_WHAT IS EXPECTED_
Determine how many lines carry the word "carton". Output that number only.

(Dataset rows)
● ● ● ● ● ● ●

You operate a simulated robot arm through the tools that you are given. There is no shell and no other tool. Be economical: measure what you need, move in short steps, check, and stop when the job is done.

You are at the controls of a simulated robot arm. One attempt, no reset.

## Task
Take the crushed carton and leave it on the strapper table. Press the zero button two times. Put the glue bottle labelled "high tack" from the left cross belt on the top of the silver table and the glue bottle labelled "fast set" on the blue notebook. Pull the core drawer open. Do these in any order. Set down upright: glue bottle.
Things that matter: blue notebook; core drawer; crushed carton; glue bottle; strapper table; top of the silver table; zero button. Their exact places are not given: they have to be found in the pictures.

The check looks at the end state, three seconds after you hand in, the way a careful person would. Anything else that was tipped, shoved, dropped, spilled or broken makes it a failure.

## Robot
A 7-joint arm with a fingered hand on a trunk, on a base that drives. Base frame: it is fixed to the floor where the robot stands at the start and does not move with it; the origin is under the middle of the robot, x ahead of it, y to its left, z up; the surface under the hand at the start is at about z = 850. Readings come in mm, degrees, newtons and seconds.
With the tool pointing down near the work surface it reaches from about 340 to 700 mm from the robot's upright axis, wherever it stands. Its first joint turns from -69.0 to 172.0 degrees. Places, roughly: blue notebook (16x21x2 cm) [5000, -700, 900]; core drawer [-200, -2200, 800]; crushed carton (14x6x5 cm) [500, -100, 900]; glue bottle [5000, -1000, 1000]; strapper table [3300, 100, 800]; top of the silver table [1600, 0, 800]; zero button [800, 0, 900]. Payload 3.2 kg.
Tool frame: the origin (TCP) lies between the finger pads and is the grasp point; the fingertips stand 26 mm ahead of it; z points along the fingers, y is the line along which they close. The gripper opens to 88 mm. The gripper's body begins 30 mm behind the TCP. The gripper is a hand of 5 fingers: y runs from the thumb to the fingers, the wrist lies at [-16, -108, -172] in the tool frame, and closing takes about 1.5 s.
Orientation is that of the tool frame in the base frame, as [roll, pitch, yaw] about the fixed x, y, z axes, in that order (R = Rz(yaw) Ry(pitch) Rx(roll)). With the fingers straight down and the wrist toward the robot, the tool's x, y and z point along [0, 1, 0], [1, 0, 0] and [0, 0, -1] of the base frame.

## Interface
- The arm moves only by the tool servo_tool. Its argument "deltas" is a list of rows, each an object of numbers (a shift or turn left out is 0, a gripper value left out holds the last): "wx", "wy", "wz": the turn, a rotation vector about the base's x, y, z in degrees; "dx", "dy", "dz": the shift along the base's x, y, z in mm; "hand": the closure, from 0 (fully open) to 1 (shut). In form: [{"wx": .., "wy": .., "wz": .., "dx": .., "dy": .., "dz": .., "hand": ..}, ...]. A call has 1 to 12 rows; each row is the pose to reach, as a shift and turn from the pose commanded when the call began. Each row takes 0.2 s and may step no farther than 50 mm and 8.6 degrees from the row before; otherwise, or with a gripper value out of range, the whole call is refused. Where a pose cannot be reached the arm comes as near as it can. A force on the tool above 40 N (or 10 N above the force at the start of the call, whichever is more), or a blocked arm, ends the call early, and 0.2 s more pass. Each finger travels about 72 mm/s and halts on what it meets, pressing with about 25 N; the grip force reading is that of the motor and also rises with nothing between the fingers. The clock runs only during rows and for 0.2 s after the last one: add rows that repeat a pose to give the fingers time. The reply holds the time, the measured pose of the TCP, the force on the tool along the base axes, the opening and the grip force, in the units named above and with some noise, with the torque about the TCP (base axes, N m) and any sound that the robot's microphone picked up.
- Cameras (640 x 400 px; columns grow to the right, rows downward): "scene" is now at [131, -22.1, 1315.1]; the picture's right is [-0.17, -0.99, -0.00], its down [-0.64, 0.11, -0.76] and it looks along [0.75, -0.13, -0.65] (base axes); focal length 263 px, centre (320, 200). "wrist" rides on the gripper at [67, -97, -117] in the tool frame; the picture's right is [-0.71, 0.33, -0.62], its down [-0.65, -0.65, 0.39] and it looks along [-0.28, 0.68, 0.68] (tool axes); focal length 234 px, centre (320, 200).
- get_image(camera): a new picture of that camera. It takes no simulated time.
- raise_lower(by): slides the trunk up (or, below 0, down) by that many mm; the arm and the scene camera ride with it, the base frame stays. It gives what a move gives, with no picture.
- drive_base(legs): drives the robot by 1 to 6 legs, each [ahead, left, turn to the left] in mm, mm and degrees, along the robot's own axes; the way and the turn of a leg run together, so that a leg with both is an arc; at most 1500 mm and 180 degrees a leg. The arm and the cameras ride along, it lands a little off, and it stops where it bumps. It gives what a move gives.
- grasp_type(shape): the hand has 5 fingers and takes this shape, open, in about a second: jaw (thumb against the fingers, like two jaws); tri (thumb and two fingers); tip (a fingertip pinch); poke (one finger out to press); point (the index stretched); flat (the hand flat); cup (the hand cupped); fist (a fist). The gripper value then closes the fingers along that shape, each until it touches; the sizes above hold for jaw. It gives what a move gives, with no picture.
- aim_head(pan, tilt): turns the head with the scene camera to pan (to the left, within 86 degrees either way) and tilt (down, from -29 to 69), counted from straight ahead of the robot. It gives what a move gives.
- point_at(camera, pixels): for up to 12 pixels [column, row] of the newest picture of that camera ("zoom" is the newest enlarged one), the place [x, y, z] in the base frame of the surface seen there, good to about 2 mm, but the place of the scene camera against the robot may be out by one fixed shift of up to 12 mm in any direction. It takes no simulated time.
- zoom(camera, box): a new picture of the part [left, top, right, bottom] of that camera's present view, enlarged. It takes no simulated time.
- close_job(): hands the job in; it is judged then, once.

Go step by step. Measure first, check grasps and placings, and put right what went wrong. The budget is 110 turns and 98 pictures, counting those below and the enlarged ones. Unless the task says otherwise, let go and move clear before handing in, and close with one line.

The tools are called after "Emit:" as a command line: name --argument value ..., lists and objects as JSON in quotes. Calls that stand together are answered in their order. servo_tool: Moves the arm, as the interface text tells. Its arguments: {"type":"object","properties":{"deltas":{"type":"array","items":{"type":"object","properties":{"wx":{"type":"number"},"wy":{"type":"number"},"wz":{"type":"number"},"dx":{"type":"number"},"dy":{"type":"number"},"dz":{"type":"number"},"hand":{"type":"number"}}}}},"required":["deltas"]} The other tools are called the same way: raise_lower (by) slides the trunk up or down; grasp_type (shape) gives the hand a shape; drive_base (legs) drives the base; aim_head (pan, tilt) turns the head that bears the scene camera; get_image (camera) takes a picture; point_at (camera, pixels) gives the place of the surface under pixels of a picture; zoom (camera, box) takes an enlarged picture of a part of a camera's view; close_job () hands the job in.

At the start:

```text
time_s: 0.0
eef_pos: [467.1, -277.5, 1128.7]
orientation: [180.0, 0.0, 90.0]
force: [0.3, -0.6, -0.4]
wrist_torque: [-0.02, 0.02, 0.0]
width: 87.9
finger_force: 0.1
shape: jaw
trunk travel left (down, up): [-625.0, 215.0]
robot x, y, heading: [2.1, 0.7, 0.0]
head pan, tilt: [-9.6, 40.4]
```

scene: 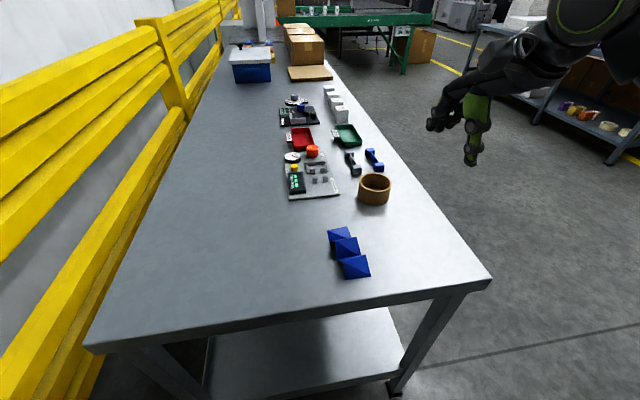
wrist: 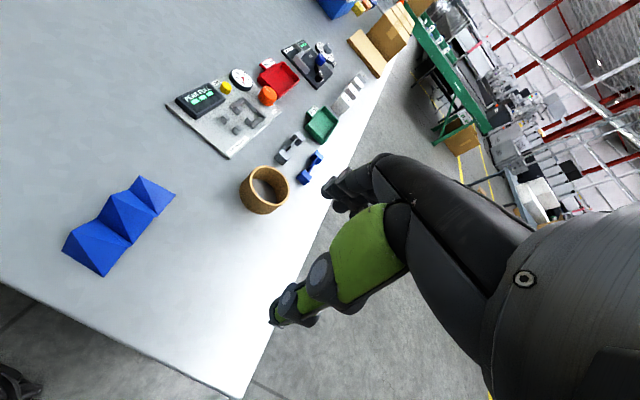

● ● ● ● ● ● ●

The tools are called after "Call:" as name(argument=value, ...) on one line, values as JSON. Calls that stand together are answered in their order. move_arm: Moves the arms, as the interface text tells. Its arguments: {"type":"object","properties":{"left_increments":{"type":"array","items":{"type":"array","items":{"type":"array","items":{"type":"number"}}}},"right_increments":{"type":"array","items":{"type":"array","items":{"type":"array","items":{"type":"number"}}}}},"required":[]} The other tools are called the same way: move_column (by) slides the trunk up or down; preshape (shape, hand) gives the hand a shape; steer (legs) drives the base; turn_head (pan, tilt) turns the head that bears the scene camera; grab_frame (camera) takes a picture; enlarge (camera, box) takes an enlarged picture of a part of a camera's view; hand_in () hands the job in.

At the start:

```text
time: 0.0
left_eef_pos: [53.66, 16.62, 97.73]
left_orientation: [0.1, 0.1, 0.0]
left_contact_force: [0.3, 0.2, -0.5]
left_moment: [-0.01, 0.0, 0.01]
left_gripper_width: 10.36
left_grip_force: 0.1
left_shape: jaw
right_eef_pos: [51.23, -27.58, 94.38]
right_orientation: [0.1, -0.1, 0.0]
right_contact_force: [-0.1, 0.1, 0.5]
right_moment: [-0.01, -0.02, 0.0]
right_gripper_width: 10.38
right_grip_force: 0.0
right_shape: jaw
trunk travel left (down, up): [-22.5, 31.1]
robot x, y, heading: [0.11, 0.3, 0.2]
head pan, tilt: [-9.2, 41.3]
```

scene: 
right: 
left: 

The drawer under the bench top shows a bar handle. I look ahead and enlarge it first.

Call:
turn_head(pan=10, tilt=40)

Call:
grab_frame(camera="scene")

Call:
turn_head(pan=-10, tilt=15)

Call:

● ● ● ● ● ● ●

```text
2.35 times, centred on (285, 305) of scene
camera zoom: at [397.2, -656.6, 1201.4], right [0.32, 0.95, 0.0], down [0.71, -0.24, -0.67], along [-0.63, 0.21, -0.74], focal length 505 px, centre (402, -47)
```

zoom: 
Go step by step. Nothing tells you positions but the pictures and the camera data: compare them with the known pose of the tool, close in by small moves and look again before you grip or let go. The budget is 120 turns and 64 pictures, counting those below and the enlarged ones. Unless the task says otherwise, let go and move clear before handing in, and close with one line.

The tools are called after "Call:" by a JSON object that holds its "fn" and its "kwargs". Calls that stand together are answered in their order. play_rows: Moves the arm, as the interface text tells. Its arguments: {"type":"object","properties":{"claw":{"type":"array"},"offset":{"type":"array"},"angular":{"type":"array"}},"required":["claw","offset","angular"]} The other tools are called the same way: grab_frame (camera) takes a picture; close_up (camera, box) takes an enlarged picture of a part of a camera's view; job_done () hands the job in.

● ● ● ● ● ● ●

_TASK RESULT_
3